## PASSAGE SHOWN

Die Bibel

 

Exodus 39

Lernen

   

1 Zij maakten ook ambtsklederen, om in het heilige te dienen, van hemelsblauw, en purper, en scharlaken; ook maakten zij de heilige klederen, die voor Aaron waren, gelijk de HEERE aan Mozes geboden had.

2 Aldus maakte hij den efod, van goud, hemelsblauw, en purper, en scharlaken, en fijn getweernd linnen.

3 En zij rekten uit de dunne platen van goud, en sneden het tot draden, om te doen in het midden van het hemelsblauw, en in het midden van het purper, en in het midden van het scharlaken, en in het midden van het fijn linnen, van het allerkunstelijkste werk.

4 Zij maakten samenvoegende schouderbanden daaraan; aan deszelfs beide einden werd hij samengevoegd.

5 En de kunstelijke riem zijns efods, die daarop was, was gelijk zijn werk, van hetzelfde, van goud, van hemelsblauw, en purper, en scharlaken, en fijn getweernd linnen, gelijk als de HEERE aan Mozes bevolen had.

## DATASET EXTRACT
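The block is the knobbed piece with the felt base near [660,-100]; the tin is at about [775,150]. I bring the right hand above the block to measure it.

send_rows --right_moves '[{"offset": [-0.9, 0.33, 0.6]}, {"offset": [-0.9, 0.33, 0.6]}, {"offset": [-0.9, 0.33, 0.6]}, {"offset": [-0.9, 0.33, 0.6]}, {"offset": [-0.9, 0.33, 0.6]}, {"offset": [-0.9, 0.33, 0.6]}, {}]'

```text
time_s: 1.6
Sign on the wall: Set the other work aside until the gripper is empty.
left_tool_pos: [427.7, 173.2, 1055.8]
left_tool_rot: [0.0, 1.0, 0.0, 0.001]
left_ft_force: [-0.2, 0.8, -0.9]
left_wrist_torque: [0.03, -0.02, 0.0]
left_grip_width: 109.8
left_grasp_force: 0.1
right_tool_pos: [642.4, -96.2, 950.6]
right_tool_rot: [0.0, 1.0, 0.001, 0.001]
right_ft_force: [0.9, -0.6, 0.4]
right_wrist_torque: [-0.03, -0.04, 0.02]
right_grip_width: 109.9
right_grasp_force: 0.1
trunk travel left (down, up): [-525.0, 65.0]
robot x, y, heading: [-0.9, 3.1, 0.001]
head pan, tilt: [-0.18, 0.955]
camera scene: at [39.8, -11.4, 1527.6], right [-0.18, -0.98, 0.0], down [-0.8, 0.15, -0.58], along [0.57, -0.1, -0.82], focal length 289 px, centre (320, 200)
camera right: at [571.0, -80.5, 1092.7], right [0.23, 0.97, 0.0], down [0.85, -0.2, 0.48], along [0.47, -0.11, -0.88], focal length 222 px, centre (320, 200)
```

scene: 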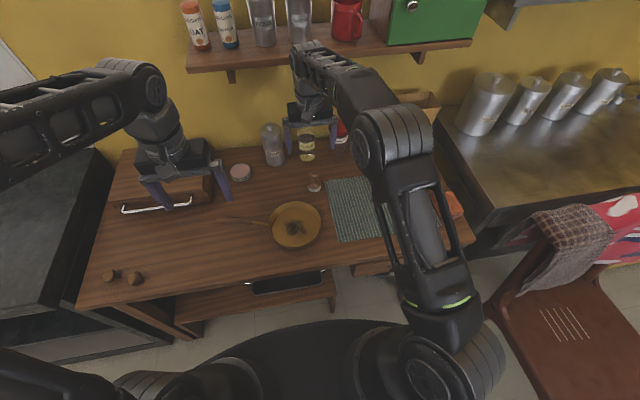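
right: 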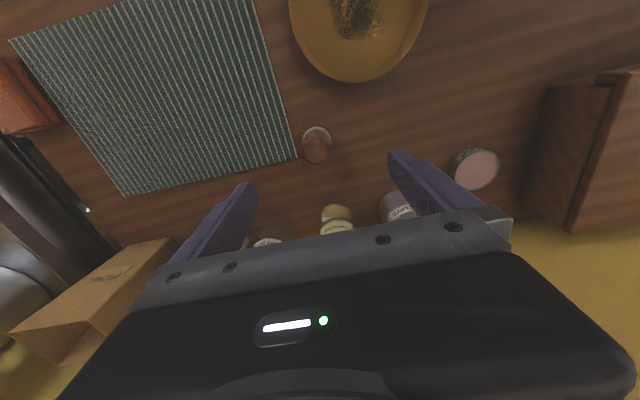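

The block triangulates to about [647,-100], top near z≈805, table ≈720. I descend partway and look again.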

## YOUR INSTRUCTIONS
Pick up the passage shown at the point where it stops and go on.

## FINAL RESULT
6 Zij bereidden ook de sardonixstenen, omvat in gouden kastjes, als zegelgravering gegraveerd, met de namen der zonen van Israel.

7 En hij zette ze op de schouderbanden des efods, tot stenen der gedachtenis voor de kinderen Israels, gelijk de HEERE aan Mozes geboden had.

8 Hij maakte ook de borstlap van het allerkunstelijkste werk, gelijk het werk des efods, van goud, hemelsblauw, en purper, en scharlaken, en fijn getweernd linnen.

9 Hij was vierkant; zij maakten den borstlap dubbel; een span was zijn lengte, en een span was zijn breedte, dubbel zijnde.

10 En zij vulden daarin vier rijen stenen: een rij van een Sardis, een Topaas en een Karbonkel; dit is de eerste rij.

11 En de tweede rij van een Smaragd, een Saffier en een Diamant.

12 En de derde rij van een Hyacinth, Agaat, en Amethyst.

13 En de vierde rij van een Turkoois, en een Sardonix, en een Jaspis; omvat in gouden kastjes in hun vullingen.

14 Deze stenen nu, met de namen der zonen van Israel, waren twaalf, met hun namen, met zegelgravering; ieder met zijn naam, naar de twaalf stammen.

15 Zij maakten ook aan den borstlap gelijk-eindigende ketentjes, van gedraaid werk, uit louter goud.

16 En zij maakten twee gouden kastjes, en twee gouden ringen; en zij zetten die twee ringen aan de beide einden des borstlaps.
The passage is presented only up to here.